Ahmet Haşim 1932 yılında bu evi ziyaret etmiş ve günlüğüne şöyle yazmış.

”Goethe bugün ölmüş gibi, Avrupa’nın her köşesinden ziyaretçiler gelmiş, hayret ettim. Ziyaretçiler, Faust’u yazdığı masadaki mürekkep izlerine büyülenmiş gibi bakıyor.”

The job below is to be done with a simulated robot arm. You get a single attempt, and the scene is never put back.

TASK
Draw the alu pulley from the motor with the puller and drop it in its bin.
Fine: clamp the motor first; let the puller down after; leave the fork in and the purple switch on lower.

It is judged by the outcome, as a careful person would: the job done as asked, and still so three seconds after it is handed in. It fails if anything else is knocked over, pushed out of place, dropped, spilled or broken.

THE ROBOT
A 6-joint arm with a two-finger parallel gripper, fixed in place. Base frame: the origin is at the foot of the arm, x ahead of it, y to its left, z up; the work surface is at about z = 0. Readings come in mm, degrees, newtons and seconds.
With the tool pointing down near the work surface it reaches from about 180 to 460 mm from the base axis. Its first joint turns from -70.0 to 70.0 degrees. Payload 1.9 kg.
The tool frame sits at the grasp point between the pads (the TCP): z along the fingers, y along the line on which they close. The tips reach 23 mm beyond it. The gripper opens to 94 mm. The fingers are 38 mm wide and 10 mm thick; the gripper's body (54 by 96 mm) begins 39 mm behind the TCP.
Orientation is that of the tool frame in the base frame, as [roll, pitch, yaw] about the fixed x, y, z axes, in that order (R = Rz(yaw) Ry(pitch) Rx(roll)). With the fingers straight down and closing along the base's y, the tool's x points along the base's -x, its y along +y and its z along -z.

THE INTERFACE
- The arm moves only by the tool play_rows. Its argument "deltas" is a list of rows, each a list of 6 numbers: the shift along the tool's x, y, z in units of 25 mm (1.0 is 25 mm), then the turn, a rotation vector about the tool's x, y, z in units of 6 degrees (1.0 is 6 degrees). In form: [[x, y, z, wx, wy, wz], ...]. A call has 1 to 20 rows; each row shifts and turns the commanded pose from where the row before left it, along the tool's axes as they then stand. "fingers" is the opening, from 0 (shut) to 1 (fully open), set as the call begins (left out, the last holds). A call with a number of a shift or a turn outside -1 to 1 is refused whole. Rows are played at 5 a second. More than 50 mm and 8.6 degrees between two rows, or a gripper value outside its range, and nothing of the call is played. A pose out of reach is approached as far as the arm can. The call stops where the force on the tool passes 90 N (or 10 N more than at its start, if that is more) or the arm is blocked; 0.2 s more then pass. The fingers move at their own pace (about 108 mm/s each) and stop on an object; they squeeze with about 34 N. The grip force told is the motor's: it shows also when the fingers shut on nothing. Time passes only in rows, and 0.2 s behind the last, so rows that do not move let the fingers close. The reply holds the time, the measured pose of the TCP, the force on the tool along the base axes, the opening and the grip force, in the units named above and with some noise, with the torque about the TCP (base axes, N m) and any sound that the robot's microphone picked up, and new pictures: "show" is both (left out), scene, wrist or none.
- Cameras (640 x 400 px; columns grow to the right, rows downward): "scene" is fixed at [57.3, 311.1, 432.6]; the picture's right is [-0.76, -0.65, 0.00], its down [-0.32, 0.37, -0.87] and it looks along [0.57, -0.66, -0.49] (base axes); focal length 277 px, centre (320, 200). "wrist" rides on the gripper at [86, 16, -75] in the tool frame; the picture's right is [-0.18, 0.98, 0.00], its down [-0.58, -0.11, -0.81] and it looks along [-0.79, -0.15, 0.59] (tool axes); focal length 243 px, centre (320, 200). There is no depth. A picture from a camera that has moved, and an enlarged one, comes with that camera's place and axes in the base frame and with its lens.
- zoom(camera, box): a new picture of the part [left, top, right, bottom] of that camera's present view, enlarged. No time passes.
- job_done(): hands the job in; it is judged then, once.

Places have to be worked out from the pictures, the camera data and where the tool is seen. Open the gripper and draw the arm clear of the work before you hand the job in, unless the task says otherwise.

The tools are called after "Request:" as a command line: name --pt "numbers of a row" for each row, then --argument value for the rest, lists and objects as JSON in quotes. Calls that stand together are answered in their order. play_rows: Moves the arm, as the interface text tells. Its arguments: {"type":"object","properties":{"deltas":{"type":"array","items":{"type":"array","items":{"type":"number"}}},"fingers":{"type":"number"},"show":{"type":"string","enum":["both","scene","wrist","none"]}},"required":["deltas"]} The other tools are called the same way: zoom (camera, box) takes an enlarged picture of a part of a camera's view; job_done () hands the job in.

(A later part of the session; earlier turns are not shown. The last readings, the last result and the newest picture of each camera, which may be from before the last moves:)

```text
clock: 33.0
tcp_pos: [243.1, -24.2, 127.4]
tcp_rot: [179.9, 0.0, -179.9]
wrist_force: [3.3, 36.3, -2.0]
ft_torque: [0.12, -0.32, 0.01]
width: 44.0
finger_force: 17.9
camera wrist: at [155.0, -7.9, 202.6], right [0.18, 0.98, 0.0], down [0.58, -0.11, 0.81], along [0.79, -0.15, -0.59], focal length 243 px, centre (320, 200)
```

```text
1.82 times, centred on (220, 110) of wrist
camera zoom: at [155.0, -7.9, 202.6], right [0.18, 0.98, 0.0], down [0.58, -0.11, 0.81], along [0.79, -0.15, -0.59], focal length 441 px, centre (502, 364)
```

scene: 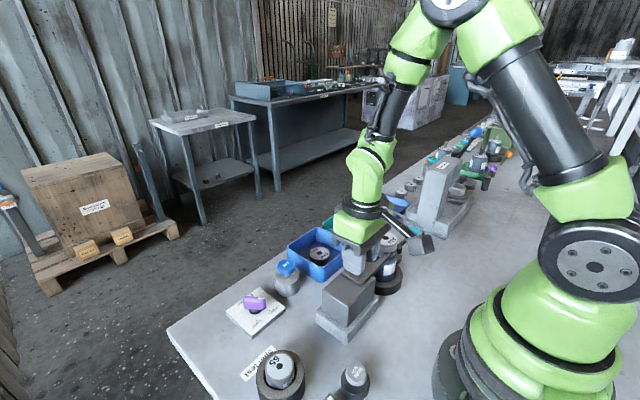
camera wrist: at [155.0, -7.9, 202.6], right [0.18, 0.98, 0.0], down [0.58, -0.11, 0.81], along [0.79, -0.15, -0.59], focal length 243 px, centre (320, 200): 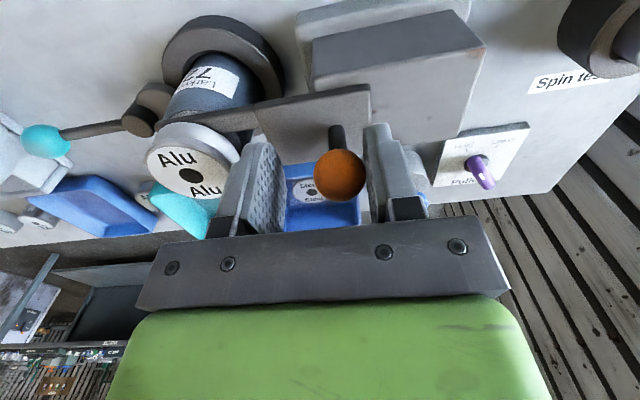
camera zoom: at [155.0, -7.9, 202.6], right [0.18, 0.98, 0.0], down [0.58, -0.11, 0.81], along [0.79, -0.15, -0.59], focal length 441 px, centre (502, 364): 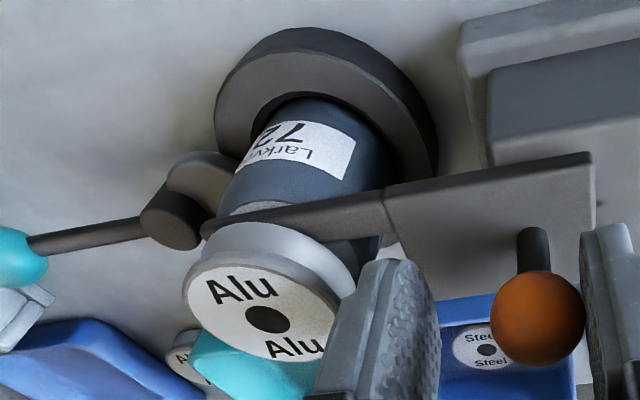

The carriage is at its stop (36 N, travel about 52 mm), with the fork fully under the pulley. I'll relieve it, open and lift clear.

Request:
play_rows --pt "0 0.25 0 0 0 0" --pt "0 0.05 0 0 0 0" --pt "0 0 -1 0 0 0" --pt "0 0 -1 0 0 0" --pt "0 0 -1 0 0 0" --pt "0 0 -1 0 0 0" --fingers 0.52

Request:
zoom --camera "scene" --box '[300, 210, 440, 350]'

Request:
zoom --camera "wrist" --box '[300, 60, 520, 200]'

Goethe Haus’un müze shop’una indiğinizde burası ile bağlantılı klasik müzik cdleri satan bir mağaza var. Klasik müzik kolleksiyonu oldukça geniş. Bakmakta fayda var derim. Biz birkaç cd edindik.
Geçenlerde bir dergideydi sanırım, Frankfurt Kitap Fuarına giden Buket Uzuner’in Frankfurt’u Doğan Hızlan eşliğinde gezdiğini ve Doğan Hızlan’ın kendisini bu müzik markete getirdiğini okumuştum. Buket Uzuner, Frankfurt’u Doğan Hızlan’la gezmenin çok keyifli olduğunu anlatıyor ve müzik marketten de övgüyle söz ediyordu.
Hava çok soğuk ve kar yağışlıydı. Ben Avrupa’yı baharda gezmeyi çok sevsem de fuarlar hep soğuk kış günlerinde oluyor. Bu da belki bir şehri canlı tutmanın ticari yoludur. Her sene mecburi olarak gittiğim fuardan dolayı sanırım Frankfurt’u baharda tanıma şansım olmayacak. Kış aylarında Frankfurt’ta seyr-ü sefer edeceklere çok sıkı giyinmeleri tavsiye edilir, bir de acılı gulaş çorbası içmeleri. 🙂

Blog yazılarımdan e-posta ile haberdar ol

Yorum yazmak için tüm yorumların altındaki alanı kullanabilirsiniz.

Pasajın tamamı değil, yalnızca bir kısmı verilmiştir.